-- BEGIN --

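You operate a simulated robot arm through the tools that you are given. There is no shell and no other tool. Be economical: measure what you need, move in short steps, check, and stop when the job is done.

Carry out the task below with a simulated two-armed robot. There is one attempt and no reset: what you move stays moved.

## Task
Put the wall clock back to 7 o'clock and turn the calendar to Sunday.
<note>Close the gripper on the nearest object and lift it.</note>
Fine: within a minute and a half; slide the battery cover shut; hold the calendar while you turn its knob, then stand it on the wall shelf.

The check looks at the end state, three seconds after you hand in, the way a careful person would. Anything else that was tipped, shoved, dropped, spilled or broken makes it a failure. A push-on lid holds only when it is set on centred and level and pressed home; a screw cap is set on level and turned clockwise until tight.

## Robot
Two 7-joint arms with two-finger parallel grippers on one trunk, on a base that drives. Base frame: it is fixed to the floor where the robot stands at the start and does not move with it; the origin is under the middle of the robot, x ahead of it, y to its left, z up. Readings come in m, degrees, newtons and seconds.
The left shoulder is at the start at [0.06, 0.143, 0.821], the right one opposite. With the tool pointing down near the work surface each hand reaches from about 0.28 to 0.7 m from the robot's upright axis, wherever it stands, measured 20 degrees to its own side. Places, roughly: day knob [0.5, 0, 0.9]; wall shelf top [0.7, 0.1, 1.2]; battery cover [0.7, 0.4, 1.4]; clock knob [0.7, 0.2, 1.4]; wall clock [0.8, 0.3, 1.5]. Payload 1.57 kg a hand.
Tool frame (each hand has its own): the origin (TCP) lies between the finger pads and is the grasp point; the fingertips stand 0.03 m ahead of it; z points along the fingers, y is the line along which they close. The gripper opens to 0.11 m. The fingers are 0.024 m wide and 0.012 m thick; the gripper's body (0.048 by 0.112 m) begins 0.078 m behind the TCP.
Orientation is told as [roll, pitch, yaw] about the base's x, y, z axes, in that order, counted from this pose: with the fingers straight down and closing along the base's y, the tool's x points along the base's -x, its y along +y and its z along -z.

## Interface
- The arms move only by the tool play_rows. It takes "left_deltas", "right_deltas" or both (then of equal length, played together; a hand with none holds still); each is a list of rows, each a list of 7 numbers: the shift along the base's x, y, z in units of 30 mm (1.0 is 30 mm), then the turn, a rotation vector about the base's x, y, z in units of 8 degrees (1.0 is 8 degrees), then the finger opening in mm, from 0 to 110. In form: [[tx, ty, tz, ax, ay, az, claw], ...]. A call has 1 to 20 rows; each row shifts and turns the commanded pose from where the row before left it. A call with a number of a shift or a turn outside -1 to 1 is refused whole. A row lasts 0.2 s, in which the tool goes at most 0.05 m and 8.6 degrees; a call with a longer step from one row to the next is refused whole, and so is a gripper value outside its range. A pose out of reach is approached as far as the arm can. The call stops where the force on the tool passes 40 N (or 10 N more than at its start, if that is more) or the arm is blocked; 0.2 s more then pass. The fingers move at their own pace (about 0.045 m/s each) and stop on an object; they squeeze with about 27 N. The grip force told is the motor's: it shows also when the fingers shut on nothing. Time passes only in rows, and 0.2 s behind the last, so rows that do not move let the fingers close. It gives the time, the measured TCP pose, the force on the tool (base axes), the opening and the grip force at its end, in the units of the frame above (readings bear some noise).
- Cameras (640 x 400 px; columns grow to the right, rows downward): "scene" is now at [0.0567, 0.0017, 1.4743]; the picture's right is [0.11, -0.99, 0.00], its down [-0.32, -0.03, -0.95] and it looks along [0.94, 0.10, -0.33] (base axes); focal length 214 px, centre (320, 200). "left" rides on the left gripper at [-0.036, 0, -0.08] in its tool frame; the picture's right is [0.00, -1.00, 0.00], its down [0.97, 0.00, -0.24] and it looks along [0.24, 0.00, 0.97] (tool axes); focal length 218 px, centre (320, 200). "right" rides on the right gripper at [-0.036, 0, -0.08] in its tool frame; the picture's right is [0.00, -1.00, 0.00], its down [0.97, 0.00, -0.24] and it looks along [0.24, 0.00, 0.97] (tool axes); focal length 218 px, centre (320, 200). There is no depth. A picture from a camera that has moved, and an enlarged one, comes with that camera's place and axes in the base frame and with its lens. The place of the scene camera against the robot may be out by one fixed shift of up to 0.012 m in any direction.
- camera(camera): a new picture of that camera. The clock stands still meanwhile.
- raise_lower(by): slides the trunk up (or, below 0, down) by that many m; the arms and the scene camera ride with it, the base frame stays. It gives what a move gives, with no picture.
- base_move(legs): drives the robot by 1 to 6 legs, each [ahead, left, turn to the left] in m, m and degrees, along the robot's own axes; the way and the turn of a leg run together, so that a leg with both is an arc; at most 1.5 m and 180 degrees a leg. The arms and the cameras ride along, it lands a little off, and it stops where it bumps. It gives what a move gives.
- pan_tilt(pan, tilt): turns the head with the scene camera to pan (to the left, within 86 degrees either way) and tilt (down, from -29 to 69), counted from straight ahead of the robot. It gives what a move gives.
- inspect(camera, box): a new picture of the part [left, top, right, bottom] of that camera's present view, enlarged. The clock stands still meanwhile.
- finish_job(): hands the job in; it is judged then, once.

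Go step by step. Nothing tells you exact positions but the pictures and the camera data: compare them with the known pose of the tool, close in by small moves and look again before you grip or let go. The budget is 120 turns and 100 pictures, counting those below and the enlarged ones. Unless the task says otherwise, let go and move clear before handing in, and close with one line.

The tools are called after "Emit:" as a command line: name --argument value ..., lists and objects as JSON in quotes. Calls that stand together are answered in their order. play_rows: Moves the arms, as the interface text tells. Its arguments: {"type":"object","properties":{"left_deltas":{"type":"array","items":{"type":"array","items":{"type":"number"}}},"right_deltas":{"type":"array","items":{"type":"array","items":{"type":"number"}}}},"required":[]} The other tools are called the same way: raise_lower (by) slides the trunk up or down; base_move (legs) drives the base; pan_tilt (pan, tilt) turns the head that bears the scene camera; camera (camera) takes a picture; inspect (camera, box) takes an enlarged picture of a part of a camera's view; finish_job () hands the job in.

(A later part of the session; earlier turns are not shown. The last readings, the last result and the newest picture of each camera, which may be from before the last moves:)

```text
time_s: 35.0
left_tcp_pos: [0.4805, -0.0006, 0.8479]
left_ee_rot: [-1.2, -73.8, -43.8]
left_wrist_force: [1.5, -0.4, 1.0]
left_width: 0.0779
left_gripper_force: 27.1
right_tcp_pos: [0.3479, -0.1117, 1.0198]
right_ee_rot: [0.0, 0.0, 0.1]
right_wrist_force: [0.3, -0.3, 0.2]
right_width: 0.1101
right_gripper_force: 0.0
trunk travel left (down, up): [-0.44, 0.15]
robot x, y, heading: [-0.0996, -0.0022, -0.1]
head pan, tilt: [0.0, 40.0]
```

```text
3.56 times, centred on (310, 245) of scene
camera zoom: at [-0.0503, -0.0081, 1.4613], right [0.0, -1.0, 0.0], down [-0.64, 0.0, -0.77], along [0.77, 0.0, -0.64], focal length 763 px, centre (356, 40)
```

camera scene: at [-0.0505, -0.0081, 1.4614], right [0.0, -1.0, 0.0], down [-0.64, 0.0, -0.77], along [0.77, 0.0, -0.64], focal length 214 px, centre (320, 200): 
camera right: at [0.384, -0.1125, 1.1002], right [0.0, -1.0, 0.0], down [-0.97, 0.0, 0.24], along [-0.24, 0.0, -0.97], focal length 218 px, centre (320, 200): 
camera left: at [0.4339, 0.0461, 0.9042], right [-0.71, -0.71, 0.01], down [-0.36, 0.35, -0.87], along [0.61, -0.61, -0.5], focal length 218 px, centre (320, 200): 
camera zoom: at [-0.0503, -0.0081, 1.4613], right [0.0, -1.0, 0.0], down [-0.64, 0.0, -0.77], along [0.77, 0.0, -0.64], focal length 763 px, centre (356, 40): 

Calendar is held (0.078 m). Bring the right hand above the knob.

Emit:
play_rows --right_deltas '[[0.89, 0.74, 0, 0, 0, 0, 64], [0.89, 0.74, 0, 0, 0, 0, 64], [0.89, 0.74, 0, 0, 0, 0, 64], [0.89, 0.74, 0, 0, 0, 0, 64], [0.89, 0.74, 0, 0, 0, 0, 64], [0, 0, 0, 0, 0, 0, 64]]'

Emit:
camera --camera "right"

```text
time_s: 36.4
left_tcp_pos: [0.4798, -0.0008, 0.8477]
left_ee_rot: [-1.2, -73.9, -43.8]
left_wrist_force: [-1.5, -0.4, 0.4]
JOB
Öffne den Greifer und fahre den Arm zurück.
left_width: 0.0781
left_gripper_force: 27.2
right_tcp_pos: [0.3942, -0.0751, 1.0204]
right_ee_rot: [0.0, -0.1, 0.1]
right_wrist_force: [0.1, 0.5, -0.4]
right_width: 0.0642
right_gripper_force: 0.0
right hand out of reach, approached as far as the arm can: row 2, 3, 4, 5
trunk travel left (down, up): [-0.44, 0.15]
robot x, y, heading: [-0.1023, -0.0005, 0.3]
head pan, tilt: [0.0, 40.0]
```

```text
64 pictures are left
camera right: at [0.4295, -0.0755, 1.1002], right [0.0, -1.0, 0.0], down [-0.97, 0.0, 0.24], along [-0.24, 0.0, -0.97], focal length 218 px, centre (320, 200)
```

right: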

-- END --

* **TASK**:
Show each line holding the word "centred".

* **RESULT OF THE TASK**:
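The check looks at the end state, three seconds after you hand in, the way a careful person would. Anything else that was tipped, shoved, dropped, spilled or broken makes it a failure. A push-on lid holds only when it is set on centred and level and pressed home; a screw cap is set on level and turned clockwise until tight.
3.56 times, centred on (310, 245) of scene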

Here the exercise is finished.